Banks’ message to small businesses, individuals: ‘We’re there for you’
Banks are finding the COVID-19 crisis a very challenging time.
However, local and national lending institutions are making encouraging sounds about helping their customers navigate today’s uncertainties.
In fact, Connecticut has been working to provide relief, particularly for small businesses.
“We’re in much better condition than many of our peer states,” Gov. Ned Lamont said at a March 19 press briefing, referring to Connecticut’s $200 million surplus and the $2.5 billion in its rainy day fund.
At the briefing, Department of Economic and Community Development (DECD) Commissioner David Lehman said the department was putting the finishing touches on a small-business bridge loan program, which he defined as “a bridge to when revenues start flowing again.”

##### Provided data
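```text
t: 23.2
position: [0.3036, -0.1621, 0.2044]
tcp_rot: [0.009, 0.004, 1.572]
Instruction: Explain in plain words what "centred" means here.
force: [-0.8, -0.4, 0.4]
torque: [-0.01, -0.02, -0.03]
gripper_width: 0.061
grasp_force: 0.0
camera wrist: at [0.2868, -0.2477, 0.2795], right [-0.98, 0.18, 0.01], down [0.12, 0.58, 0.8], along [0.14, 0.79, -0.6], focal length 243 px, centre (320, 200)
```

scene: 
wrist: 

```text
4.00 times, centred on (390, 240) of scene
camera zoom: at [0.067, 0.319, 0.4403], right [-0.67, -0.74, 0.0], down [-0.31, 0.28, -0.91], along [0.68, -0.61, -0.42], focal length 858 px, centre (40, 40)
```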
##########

Terms would be 12 to 18 months at zero to 1%, Lehman said. That differs from the loans being offered by the U.S. Small Business Administration (SBA), whose Economic Injury Disaster Loans offer up to $2 million in assistance over a maximum of 30 years at 2.75% to 3.75% interest.
“The banks have a significant amount of capital” as opposed to during the 2008-09 financial crisis, Lehman added. “They can be a big part of the solution this time.”
“We are constantly getting more information from the OCC (Office of the Comptroller of the Currency, a bureau within the U.S. Treasury Department) and the SBA. And we’ve had really good correspondence with the state’s banking commissioner,” Richard Muskus Jr., president of Stamford’s Patriot Bank, told the Business Journal.
On March 17, Connecticut Department of Banking Commissioner Jorge Perez issued guidance to all state-chartered banks and credit unions, which included the encouragement of easing credit terms for new loans, waiving overdraft fees and late fees for loan balances and allowing borrowers to defer some payments or extending payments’ due dates.
“Any modifications to existing loans that are deemed prudent by financial institutions in light of the circumstances will not be subject to regulatory criticism,” Perez wrote.
The commissioner issued similar guidance to residential mortgage servicers the following day.
Newtown Savings Bank President Ken Weinstein said the guidance contains “nothing surprising or inconsistent with the informal guidance we are always receiving” from the department.
Muskus noted that loan payment deferrals and the like will be considered on a case-by-case basis.
“Over the past few days, I can’t tell you how many times I’ve said (to clients), ‘The bank is your partner. It’s incumbent upon us to help you get through this.’ ” he said.
But while such sudden economic reversals can lead to panic, the banks say their customers have, for the most part, remained steadfast.
“We’ve received a lot of calls about loan deferrals,” noted Newtown’s First Vice President, Senior Commercial Lending Officer Mary Jascha. “And we’ve been expediting those for approval. We’re also waiting for approval for offering a small business line of credit of up to $50,000. We’re assuring our customers that there isn’t a liquidity problem.”
“There are always a few folks” looking to withdraw all their money in such a crisis, added the bank’s Executive Vice President and Chief Banking Officer Anthony Giobbi. “People who are coming in are generally feeling OK.”
The Connecticut Housing Finance Authority (CHFA) is providing information to its single-family and multifamily borrowers, lenders and partners on financial assistance and federal guidance for those who may be struggling to make mortgage payments due to unemployment, underemployment or other financial hardship related to the crisis.
Options may include forbearance and loan modification, according to CHFA CEO and Executive Director Nandini Natarajan, who noted that those opportunities are available to all mortgage holders, not just CHFA borrowers.
The organization also suspended all foreclosure and eviction activity for 60 days, consistent with actions being taken by the U.S. Department of Housing and Urban Development (HUD) and the Federal Housing Finance Agency (FHFA).
Federal government-backed lenders Fannie Mae and Freddie Mac have ordered lenders to be more flexible with borrowers, reducing and/or suspending payments for up to 12 months.
Also, most banks are encouraging customers to rely on online, mobile and drive-thru banking when they can.
Patriot, People’s United and Savings Bank of Danbury are among those that have temporarily closed all of their banking office lobbies, while Newtown Savings has done the same except for its Trumbull branch, which does not offer drive-thru service. All ask that appointments be made ahead of time to come to those branches to discuss transactions that cannot be accommodated in the aforementioned ways.
Most banks have asked 50% or more of their employees to work from home while no layoffs have been made.